At the same time, I am a realist. Bard and the Sox could not have predicted Andrew Bailey was going to go down–at least not this early in the season for this long. Bailey’s injury changes the dynamic in the Red Sox bullpen. I get that. As much as I’d like to, I’m not going to jump on the ‘Bard must be the closer’ bandwagon after three games, two of which the bullpen effectively blew. Could Bard end up closing games due to poor performance by some combination of Aceves/Melancon/Morales/Vincente Padilla? Absolutely. I’m just not ready to make that determination quite yet.

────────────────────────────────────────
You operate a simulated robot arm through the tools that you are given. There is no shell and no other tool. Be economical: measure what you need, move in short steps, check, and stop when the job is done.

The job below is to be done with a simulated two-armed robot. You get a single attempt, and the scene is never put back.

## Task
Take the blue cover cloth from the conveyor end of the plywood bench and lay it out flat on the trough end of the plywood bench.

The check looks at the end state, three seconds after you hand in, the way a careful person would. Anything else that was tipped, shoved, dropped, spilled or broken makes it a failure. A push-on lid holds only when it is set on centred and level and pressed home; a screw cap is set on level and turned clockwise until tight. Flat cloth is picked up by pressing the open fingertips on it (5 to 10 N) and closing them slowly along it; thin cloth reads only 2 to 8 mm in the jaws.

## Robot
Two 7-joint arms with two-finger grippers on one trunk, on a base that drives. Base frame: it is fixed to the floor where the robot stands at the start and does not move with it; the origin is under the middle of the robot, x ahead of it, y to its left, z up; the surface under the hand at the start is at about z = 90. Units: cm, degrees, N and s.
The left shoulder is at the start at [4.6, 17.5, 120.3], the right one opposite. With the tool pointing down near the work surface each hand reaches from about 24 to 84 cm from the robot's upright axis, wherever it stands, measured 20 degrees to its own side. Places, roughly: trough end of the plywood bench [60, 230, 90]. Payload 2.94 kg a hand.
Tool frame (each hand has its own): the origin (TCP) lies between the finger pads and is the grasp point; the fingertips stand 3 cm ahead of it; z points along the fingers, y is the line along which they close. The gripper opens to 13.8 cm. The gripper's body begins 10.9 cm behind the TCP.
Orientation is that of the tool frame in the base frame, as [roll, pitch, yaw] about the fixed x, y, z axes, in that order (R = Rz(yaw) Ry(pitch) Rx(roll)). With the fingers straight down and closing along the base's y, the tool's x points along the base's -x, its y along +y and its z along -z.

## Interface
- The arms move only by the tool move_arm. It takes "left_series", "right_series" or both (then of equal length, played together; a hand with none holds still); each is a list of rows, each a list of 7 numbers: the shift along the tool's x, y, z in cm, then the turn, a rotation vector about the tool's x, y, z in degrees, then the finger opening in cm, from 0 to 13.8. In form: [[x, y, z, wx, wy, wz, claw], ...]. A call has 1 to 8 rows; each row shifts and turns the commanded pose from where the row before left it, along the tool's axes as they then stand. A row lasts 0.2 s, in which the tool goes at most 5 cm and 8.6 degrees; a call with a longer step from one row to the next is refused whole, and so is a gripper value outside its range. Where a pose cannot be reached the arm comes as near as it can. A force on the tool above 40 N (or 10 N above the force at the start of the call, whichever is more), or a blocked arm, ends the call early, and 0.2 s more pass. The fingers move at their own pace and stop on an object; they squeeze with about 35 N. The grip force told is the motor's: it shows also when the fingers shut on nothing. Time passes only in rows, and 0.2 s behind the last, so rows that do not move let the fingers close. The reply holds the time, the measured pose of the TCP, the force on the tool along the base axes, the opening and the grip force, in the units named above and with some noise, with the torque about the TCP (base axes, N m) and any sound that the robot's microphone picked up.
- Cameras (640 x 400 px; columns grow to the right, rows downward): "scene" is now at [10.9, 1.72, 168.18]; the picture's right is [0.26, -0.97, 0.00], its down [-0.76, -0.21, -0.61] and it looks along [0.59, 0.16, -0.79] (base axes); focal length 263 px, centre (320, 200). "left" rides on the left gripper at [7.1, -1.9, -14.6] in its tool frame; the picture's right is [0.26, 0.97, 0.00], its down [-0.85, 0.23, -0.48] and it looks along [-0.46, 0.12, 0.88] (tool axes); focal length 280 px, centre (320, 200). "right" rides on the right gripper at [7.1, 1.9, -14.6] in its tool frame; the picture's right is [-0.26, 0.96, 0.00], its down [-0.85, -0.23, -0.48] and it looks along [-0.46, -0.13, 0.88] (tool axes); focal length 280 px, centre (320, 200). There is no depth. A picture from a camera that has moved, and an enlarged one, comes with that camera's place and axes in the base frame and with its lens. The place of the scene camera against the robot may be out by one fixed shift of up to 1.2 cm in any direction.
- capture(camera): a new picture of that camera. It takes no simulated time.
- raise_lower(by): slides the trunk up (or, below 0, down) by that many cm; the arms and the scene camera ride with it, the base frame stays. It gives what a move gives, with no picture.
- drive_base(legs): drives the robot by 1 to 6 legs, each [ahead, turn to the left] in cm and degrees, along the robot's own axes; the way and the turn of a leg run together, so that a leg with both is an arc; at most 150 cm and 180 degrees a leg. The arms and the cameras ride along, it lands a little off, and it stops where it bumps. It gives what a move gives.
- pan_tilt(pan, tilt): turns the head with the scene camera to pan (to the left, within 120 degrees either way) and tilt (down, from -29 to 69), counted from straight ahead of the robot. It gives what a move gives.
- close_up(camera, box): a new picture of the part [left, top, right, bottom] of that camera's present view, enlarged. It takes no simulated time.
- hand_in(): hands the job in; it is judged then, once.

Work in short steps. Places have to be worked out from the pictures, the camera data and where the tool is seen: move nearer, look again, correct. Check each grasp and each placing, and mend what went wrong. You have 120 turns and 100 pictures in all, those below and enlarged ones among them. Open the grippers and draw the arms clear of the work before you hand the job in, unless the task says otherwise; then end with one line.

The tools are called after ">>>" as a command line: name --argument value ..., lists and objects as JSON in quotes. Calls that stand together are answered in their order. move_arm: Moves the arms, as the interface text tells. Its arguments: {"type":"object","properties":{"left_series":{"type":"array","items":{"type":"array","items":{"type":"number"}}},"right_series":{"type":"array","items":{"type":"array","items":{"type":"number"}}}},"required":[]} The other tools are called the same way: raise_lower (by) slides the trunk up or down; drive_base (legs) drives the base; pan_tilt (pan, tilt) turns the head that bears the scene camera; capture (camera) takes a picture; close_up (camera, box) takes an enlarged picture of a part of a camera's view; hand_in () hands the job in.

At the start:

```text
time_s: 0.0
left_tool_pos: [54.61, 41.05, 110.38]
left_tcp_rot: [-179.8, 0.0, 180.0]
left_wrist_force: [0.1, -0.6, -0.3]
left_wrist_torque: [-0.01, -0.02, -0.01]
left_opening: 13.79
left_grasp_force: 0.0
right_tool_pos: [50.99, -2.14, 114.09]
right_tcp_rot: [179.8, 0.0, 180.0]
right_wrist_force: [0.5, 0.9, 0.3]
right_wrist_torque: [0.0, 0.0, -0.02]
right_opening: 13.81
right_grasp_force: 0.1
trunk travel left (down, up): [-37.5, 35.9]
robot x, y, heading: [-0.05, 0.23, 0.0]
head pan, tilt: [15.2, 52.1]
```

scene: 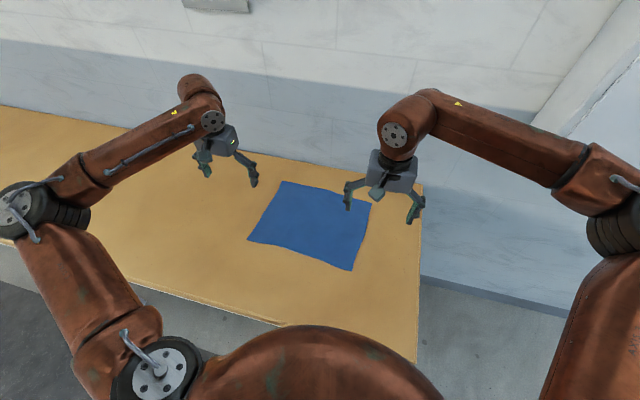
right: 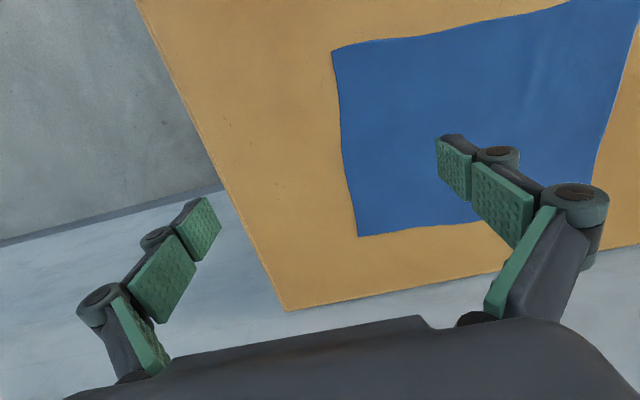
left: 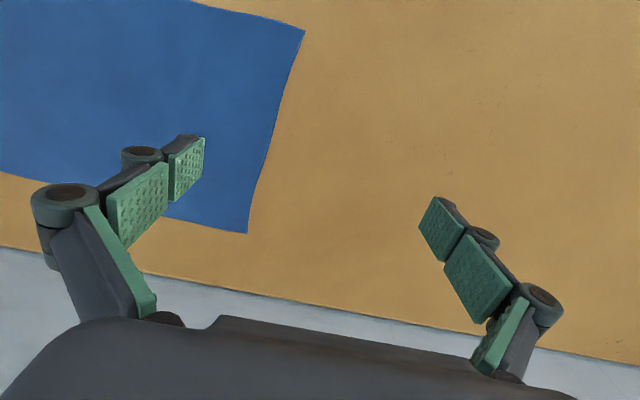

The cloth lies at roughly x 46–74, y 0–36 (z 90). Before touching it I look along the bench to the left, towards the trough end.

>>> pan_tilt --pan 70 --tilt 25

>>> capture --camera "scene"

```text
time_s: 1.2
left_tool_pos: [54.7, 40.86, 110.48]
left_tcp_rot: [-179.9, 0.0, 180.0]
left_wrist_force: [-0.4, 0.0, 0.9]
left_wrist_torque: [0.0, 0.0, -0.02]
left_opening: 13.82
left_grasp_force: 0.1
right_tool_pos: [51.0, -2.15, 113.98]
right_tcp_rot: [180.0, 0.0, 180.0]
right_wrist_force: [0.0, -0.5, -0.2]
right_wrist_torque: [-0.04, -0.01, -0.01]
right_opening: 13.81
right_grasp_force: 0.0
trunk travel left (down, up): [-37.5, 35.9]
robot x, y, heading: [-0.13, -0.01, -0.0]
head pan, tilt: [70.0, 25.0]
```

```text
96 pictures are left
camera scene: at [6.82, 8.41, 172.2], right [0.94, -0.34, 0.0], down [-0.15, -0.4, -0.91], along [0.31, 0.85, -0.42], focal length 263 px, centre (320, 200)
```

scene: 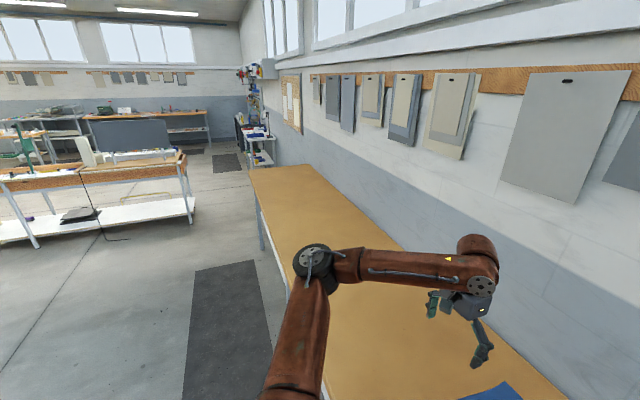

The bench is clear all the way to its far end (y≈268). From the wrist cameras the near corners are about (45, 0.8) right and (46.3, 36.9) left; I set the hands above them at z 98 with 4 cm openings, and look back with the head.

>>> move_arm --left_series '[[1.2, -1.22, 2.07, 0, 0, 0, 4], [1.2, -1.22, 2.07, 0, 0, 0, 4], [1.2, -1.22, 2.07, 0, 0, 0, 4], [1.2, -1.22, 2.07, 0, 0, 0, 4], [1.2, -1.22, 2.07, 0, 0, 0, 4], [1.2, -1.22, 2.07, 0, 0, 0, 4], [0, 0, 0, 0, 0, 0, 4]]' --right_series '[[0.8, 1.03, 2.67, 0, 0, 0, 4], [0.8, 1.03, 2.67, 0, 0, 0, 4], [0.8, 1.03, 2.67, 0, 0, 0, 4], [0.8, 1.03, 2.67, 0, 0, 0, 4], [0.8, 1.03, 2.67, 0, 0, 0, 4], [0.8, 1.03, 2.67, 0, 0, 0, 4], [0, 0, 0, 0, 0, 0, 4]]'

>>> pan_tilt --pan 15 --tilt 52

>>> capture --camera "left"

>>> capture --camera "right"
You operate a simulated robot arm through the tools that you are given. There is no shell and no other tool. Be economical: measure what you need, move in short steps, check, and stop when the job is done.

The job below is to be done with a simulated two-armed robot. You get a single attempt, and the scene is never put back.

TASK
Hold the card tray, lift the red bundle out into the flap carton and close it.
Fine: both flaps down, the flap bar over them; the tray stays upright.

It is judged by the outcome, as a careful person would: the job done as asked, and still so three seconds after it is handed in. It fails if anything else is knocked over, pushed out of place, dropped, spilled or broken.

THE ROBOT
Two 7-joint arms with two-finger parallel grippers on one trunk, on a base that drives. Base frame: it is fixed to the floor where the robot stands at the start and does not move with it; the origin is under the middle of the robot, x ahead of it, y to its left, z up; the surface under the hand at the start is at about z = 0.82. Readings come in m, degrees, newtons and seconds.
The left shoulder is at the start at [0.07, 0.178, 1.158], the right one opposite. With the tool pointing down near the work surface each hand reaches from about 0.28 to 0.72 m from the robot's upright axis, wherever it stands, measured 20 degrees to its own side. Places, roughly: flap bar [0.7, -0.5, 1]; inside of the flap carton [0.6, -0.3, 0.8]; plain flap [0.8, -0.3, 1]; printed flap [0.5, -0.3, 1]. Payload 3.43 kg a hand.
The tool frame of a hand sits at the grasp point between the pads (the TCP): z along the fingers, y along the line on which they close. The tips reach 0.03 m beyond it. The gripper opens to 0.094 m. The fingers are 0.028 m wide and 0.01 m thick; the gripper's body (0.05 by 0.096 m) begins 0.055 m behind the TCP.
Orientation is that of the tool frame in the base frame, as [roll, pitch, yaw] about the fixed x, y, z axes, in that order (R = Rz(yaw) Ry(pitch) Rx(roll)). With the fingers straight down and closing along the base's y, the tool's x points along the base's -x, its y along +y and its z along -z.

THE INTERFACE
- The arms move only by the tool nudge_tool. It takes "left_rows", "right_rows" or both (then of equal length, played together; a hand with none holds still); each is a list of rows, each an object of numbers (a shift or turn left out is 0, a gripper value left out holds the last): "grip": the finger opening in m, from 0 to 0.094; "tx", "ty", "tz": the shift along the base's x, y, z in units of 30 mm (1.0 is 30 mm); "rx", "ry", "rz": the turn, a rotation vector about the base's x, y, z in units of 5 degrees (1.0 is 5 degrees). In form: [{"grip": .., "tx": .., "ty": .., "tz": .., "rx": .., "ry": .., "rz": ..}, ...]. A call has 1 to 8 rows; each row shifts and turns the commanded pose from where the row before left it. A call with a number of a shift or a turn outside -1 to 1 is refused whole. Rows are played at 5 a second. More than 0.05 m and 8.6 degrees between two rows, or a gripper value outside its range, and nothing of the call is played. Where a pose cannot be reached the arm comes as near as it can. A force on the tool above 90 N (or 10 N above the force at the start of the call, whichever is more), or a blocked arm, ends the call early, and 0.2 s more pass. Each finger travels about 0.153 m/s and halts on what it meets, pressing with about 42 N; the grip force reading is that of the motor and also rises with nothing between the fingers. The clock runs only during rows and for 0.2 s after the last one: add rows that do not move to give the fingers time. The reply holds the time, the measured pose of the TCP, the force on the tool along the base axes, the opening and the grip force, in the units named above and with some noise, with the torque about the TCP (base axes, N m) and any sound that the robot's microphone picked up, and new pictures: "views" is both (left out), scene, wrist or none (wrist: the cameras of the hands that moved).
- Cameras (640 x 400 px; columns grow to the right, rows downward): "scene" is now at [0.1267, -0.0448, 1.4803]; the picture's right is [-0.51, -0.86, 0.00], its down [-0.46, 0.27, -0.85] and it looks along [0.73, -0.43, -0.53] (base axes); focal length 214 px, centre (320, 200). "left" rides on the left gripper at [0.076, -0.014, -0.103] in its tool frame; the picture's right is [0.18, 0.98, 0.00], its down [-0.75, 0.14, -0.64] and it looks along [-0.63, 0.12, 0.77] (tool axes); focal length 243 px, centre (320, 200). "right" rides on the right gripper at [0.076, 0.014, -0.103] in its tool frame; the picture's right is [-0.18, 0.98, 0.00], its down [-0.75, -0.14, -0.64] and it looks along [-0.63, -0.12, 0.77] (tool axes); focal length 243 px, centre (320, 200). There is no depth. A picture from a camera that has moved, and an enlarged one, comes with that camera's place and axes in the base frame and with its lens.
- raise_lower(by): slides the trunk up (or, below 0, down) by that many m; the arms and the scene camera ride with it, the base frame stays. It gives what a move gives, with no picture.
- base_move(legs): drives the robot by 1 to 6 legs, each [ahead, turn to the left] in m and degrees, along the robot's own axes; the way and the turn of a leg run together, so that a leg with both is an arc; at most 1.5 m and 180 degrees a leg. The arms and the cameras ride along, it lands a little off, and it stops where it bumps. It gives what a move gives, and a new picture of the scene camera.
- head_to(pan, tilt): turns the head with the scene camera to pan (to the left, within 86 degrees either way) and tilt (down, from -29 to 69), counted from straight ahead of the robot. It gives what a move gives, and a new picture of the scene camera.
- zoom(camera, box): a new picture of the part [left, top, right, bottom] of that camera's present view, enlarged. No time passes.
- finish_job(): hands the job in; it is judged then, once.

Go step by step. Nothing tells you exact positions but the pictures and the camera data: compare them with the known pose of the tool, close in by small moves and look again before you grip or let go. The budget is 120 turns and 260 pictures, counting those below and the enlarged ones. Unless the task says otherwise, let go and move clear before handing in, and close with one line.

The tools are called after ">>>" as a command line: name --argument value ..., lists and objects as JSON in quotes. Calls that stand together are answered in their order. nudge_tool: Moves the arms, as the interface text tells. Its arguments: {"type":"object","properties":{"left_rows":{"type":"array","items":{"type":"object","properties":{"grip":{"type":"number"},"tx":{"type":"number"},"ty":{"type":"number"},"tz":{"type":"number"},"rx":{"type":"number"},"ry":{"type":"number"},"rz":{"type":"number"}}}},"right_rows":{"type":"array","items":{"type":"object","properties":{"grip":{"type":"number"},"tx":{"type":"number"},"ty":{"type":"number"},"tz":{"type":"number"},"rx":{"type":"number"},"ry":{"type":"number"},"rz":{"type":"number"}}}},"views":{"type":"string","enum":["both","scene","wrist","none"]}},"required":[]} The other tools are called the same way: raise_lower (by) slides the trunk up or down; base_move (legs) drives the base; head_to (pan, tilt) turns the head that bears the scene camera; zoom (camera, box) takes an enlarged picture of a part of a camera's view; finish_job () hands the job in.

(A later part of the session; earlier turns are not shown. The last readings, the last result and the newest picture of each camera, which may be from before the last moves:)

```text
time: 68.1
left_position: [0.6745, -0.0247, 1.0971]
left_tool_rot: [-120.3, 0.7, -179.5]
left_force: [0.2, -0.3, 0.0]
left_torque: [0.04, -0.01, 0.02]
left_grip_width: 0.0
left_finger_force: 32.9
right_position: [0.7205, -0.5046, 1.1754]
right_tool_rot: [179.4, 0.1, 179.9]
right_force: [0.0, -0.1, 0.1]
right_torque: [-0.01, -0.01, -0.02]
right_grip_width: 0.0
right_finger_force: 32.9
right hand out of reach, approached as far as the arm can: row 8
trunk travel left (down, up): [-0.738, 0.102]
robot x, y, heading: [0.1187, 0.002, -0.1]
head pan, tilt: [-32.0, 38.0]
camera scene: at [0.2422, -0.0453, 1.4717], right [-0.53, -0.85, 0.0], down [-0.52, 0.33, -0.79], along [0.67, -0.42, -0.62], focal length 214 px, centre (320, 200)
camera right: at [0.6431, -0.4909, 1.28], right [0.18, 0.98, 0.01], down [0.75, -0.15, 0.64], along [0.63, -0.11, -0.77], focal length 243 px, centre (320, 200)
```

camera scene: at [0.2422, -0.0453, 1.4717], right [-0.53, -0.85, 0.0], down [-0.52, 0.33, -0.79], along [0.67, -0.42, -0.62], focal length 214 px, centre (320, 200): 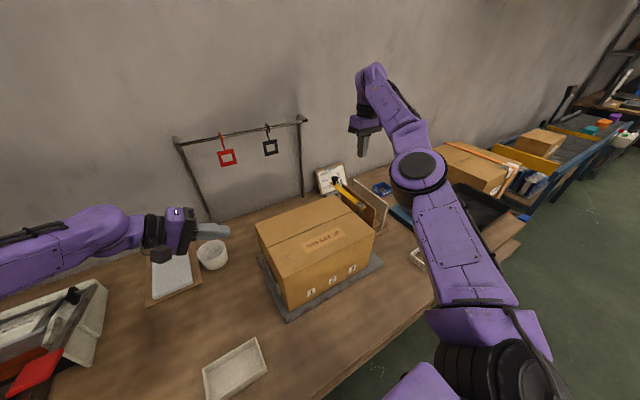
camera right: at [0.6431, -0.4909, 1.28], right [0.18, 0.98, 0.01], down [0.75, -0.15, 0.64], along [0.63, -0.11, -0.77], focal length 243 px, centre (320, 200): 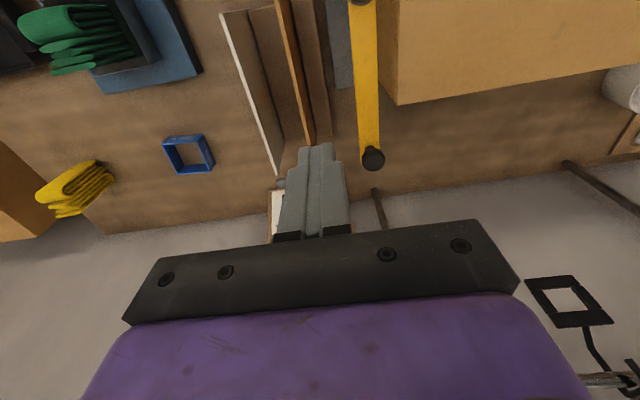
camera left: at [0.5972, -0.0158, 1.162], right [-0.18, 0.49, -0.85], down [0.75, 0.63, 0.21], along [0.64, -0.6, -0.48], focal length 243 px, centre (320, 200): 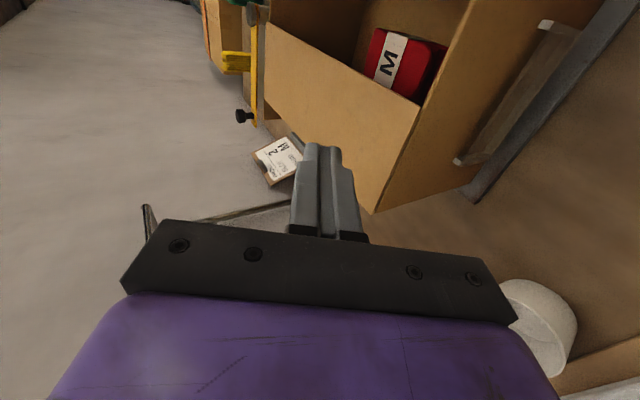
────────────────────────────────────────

Finally, keep this in mind–we do not know if Bard can close. I’m sorry, but we don’t. He is the same guy who imploded down the stretch in 2011 for the Red Sox. He lost his ability to throw strikes consistently due to a poor arm slot. His pitches flattened, and he was hit hard. Do not be the individual that advocates for Bard being moved to the closer role simply because he is different than the current cast of hopefuls.

What we do know is that he create swings and misses, something that is sorely lacking in the bullpen right now (Morales aside). If and when he is shifted out of the rotation and back to the bullpen, it will be because his ability to avoid contact in late inning, high leverage situations–not because he is the elixir to all problems that ail the Olde Towne Team.